On January 18, 2001, CNN and the BBC reported that a group of infant rhesus macaque monkeys had been born carrying DNA from a jellyfish. The result was not quite the stuff of a 1950’s Sci-fi epic – complete with undulating, translucent tentacles attached to the enraged visage of a quasi-aquatic primate – but a simple, ordinary baby monkey, with one unique characteristic… its hair and fingernails glowed green under ultraviolet light.
The first of these monkeys to be born was given the name “ANDi,” which is a reverse acronym for “inserted DNA.” The experiment was conducted by faculty members of the Oregon Regional Primate Research Center (led by Dr. Gerald Schatten), who placed the jellyfish gene into the primate embryos in the hopes of eventually utilizing new “gene swapping” techniques in an effort to come closer to curing such diseases such as diabetes, breast cancer and Alzheimer’s.
The team chose rhesus monkey embryos due to their genetic similarity to human beings, and the jellyfish DNA was employed because it is known to be harmless as well as easily detectable – at least under ultraviolet light.
Even as harmless (not to mention potentially beneficial) as these experiments are, they have, of course, stirred up quite a controversy in both scientific and private sectors. People for the Ethical Treatment of Animals (PETA) spokesman, Peter Wood, even went so far as to state:
“Meddling with the building blocks of life is extremely dangerous. It goes right to the core of the research philosophy, which is ‘I can do with animals as I please.
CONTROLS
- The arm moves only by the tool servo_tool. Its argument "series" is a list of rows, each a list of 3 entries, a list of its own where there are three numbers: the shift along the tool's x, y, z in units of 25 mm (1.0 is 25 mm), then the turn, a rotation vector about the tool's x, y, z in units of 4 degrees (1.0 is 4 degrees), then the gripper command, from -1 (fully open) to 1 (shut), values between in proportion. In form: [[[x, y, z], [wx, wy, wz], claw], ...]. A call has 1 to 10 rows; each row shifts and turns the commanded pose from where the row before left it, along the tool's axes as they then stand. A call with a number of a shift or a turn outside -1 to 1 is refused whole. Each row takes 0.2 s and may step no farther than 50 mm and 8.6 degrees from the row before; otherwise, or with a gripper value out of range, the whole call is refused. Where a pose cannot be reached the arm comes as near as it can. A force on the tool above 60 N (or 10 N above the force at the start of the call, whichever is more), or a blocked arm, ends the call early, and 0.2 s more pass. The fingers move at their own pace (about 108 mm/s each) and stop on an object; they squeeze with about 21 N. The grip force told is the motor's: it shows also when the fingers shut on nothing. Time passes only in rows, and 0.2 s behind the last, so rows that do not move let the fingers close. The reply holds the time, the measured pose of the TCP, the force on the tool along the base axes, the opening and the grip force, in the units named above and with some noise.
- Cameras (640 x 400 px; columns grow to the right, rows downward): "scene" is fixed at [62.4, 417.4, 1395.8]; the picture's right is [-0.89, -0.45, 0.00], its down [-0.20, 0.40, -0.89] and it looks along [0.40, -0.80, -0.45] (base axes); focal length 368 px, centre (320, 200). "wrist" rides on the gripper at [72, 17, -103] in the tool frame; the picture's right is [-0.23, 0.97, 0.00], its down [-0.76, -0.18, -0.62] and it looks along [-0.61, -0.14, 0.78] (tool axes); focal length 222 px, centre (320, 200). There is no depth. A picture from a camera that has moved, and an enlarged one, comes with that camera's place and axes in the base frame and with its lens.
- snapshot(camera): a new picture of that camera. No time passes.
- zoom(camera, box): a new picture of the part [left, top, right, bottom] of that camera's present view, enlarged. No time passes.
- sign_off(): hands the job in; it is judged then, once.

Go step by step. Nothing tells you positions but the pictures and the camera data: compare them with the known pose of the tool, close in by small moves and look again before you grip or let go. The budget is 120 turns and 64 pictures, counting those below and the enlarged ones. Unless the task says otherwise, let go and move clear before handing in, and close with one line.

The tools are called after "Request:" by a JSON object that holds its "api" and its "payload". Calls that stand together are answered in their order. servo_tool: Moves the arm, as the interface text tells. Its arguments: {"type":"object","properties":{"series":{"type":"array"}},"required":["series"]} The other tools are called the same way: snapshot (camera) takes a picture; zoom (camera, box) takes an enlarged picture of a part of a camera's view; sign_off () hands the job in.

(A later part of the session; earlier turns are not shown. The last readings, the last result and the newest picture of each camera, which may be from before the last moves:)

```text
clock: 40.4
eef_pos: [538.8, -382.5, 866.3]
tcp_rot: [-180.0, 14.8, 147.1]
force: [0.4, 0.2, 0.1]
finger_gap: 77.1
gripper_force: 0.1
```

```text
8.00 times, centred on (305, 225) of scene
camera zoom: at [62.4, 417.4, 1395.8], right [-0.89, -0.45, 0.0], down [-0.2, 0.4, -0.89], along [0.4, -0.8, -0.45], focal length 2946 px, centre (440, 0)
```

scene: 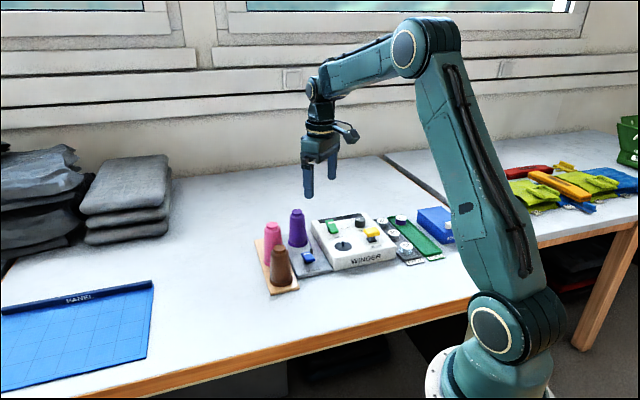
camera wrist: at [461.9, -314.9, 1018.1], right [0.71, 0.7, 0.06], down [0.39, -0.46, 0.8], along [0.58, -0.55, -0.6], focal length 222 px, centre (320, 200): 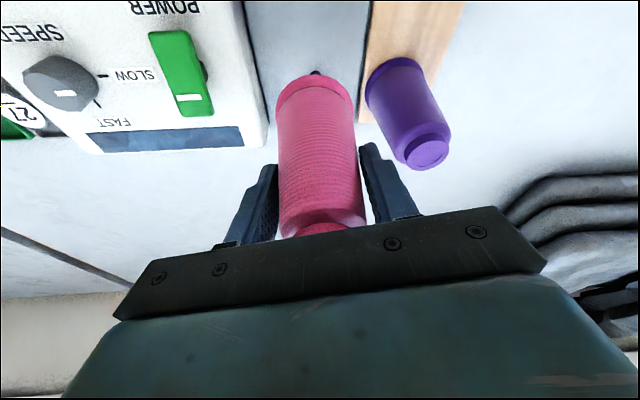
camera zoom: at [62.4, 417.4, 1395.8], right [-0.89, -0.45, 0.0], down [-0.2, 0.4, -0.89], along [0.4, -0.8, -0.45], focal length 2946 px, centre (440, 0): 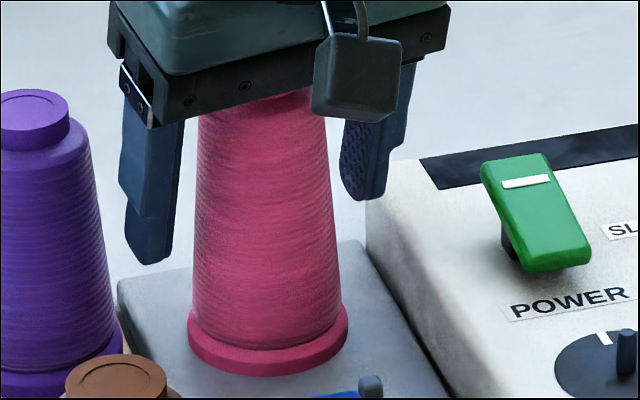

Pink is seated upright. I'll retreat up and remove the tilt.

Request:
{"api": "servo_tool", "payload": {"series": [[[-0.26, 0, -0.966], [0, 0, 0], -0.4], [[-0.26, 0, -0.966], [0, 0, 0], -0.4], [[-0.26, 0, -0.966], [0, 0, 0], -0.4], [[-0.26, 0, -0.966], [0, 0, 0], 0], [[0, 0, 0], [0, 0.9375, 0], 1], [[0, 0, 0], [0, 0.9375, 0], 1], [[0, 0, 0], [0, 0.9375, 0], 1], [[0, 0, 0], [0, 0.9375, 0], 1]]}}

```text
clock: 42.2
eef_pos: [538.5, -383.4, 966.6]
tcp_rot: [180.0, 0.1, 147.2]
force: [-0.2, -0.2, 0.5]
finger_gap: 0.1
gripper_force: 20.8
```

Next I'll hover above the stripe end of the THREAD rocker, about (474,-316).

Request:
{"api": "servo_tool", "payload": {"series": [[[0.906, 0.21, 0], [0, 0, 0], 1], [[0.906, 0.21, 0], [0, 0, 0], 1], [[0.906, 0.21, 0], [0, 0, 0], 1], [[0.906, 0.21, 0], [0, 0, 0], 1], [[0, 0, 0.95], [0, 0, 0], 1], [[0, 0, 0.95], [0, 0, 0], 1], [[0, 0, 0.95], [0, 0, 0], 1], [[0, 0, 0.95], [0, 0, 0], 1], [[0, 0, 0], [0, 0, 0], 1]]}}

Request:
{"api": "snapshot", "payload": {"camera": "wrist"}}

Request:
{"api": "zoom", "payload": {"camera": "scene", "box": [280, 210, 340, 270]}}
I can even change their physiology.”
Although the scientists who worked on this project claimed that they would be reticent to go forward with any human-hybrid experiments, they maintain their assertion that creatures such as ANDi have been created for the benefit of all mankind.
Whether you fear the future or embrace it, it would seem that Pandora’s Box has been flung open, and it’s only a matter of time before we will come face-to-face with a plethora of unimaginable creatures whose likenesses were once relegated to the printed page or the silver screen.